* begin PASSAGE GIVEN *
ArtAujourdhui.Hebdo
N° 161 - du 4 février 2010 au 10 février 2010
Fernando Botero (b.1932) - Picnic, 1989 - Collection privée.
L'AIR DU TEMPS
Botero pas cher
Acheter un Botero, c’est évidemment hors de prix. Avec une œuvre adjugée à plus de 2 millions de dollars en 2006, l’artiste colombien est l’une des stars des enchères. Il est cependant un moyen de s’en procurer à bien meilleur marché. A Carthagène, capitale de la Caraïbe colombienne et ville la plus touristique du pays, les visiteurs du récent festival littéraire Hay s’en voyaient offrir dans la rue pour une somme ridicule : seulement 50 000 pesos, soit une vingtaine d’euros. A une époque où les produits dérivés sont étroitement contrôlés, où la moindre reproduction de Tintin ou de Magritte est soumise à des règles draconiennes, les faux Botero semblent florissants. Il faut reconnaître que l’artiste aurait bien du mal à remonter les filières de ces grosses femmes couchées. Si ce commerce illicite bafoue son droit d’auteur, il peut lui apporter quelque maigre consolation : il n’empiète guère sur sa clientèle potentielle, donne un (maigre) revenu aux revendeurs. Et entretient à moindre coût sa notoriété…
EXPOSITIONS
Henri Rousseau, Portrait de Monsieur X (Pierre Loti), env. 1910 Huile sur toile, 61 x 50 cm, Kunsthaus Zurich © 2010 Kunsthaus Zurich
Rousseau, explorateur
BÂLE – Il a peint la jungle sans y avoir jamais mis les pieds. Ses images de forêts impénétrables, peuplées de tigres et de serpents, ont été construites à la manière de collages. Douanier parisien de son métier, Henri Rousseau y juxtaposait des motifs qu’il avait vus en images, entendus dans des conversations ou simplement imaginés. Cette manière de procéder en s’affranchissant des règles de la représentation et de la réalité a fasciné les surréalistes, Kandinsky et Picasso : elle finissait par créer une vérité encore plus durable, qui s’est inscrite dans notre mémoire. A la fondation Beyeler, qui a réuni 40 tableaux pour commémorer le centenaire de l’artiste (1844-1910), les compositions de jungle occupent évidemment une place centrale puisque Ernst Beyeler en avait acquit une de premier ordre en 1988, Le lion, ayant faim, se jette sur l’antilope. Mais on voit aussi des vues de faubourgs parisiens, des scènes populaires (noces, partie de football) et des portraits.
* end PASSAGE GIVEN *
## REQUEST A:
Provide the full wording of the passage given, which begins "ArtAujourdhui.Hebdo".
* begin DATA EXCERPT *
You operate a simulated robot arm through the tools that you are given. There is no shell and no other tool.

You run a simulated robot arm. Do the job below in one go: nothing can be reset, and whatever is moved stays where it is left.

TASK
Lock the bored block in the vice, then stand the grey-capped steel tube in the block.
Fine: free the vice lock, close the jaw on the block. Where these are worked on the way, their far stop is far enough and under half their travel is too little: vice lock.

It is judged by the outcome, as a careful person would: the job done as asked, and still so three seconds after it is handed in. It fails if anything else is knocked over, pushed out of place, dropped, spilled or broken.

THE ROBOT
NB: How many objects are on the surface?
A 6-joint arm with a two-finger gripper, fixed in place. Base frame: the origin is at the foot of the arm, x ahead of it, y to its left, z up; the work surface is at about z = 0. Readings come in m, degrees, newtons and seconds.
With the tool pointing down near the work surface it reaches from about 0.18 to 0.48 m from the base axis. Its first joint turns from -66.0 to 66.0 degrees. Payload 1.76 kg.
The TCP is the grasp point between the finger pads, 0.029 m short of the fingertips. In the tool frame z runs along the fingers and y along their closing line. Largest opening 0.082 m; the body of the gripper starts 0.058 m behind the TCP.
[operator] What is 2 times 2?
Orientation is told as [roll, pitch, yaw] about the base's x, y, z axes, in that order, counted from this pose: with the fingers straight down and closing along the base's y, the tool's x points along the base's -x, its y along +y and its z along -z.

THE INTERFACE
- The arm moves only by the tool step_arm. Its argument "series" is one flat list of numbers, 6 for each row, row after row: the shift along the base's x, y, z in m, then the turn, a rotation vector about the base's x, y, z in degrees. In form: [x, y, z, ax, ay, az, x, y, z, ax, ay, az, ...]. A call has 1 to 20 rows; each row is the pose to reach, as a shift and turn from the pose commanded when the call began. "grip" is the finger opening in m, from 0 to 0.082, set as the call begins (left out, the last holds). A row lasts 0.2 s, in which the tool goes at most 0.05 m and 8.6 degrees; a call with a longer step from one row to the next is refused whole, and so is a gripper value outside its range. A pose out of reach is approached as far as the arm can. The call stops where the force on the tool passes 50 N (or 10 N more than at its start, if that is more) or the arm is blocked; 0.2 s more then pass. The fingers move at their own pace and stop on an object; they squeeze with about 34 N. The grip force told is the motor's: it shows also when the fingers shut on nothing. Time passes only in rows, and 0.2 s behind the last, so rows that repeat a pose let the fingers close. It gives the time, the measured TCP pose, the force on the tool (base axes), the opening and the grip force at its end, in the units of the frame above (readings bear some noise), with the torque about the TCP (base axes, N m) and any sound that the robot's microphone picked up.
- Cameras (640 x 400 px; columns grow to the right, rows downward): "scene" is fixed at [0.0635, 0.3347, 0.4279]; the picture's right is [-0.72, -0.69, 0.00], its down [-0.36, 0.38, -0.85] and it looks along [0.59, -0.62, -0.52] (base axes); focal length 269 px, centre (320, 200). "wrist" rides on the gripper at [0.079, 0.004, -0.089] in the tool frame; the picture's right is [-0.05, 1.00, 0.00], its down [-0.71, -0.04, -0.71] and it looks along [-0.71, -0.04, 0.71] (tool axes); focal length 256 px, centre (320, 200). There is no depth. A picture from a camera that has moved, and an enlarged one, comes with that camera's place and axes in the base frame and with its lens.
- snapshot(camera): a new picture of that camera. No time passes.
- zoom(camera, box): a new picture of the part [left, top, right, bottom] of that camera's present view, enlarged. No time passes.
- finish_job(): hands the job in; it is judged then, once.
* end DATA EXCERPT *
## REQUEST B:
Return exactly the lines from the line that has "THE INTERFACE" to the line that has "- The arm moves", both of them included. Give them as a numbered list, with blank lines left out.

## WRITTEN SOLUTION A:
ArtAujourdhui.Hebdo
N° 161 - du 4 février 2010 au 10 février 2010
Fernando Botero (b.1932) - Picnic, 1989 - Collection privée.
L'AIR DU TEMPS
Botero pas cher
Acheter un Botero, c’est évidemment hors de prix. Avec une œuvre adjugée à plus de 2 millions de dollars en 2006, l’artiste colombien est l’une des stars des enchères. Il est cependant un moyen de s’en procurer à bien meilleur marché. A Carthagène, capitale de la Caraïbe colombienne et ville la plus touristique du pays, les visiteurs du récent festival littéraire Hay s’en voyaient offrir dans la rue pour une somme ridicule : seulement 50 000 pesos, soit une vingtaine d’euros. A une époque où les produits dérivés sont étroitement contrôlés, où la moindre reproduction de Tintin ou de Magritte est soumise à des règles draconiennes, les faux Botero semblent florissants. Il faut reconnaître que l’artiste aurait bien du mal à remonter les filières de ces grosses femmes couchées. Si ce commerce illicite bafoue son droit d’auteur, il peut lui apporter quelque maigre consolation : il n’empiète guère sur sa clientèle potentielle, donne un (maigre) revenu aux revendeurs. Et entretient à moindre coût sa notoriété…
EXPOSITIONS
Henri Rousseau, Portrait de Monsieur X (Pierre Loti), env. 1910 Huile sur toile, 61 x 50 cm, Kunsthaus Zurich © 2010 Kunsthaus Zurich
Rousseau, explorateur
BÂLE – Il a peint la jungle sans y avoir jamais mis les pieds. Ses images de forêts impénétrables, peuplées de tigres et de serpents, ont été construites à la manière de collages. Douanier parisien de son métier, Henri Rousseau y juxtaposait des motifs qu’il avait vus en images, entendus dans des conversations ou simplement imaginés. Cette manière de procéder en s’affranchissant des règles de la représentation et de la réalité a fasciné les surréalistes, Kandinsky et Picasso : elle finissait par créer une vérité encore plus durable, qui s’est inscrite dans notre mémoire. A la fondation Beyeler, qui a réuni 40 tableaux pour commémorer le centenaire de l’artiste (1844-1910), les compositions de jungle occupent évidemment une place centrale puisque Ernst Beyeler en avait acquit une de premier ordre en 1988, Le lion, ayant faim, se jette sur l’antilope. Mais on voit aussi des vues de faubourgs parisiens, des scènes populaires (noces, partie de football) et des portraits.

## WRITTEN SOLUTION B:
1. THE INTERFACE
2. - The arm moves only by the tool step_arm. Its argument "series" is one flat list of numbers, 6 for each row, row after row: the shift along the base's x, y, z in m, then the turn, a rotation vector about the base's x, y, z in degrees. In form: [x, y, z, ax, ay, az, x, y, z, ax, ay, az, ...]. A call has 1 to 20 rows; each row is the pose to reach, as a shift and turn from the pose commanded when the call began. "grip" is the finger opening in m, from 0 to 0.082, set as the call begins (left out, the last holds). A row lasts 0.2 s, in which the tool goes at most 0.05 m and 8.6 degrees; a call with a longer step from one row to the next is refused whole, and so is a gripper value outside its range. A pose out of reach is approached as far as the arm can. The call stops where the force on the tool passes 50 N (or 10 N more than at its start, if that is more) or the arm is blocked; 0.2 s more then pass. The fingers move at their own pace and stop on an object; they squeeze with about 34 N. The grip force told is the motor's: it shows also when the fingers shut on nothing. Time passes only in rows, and 0.2 s behind the last, so rows that repeat a pose let the fingers close. It gives the time, the measured TCP pose, the force on the tool (base axes), the opening and the grip force at its end, in the units of the frame above (readings bear some noise), with the torque about the TCP (base axes, N m) and any sound that the robot's microphone picked up.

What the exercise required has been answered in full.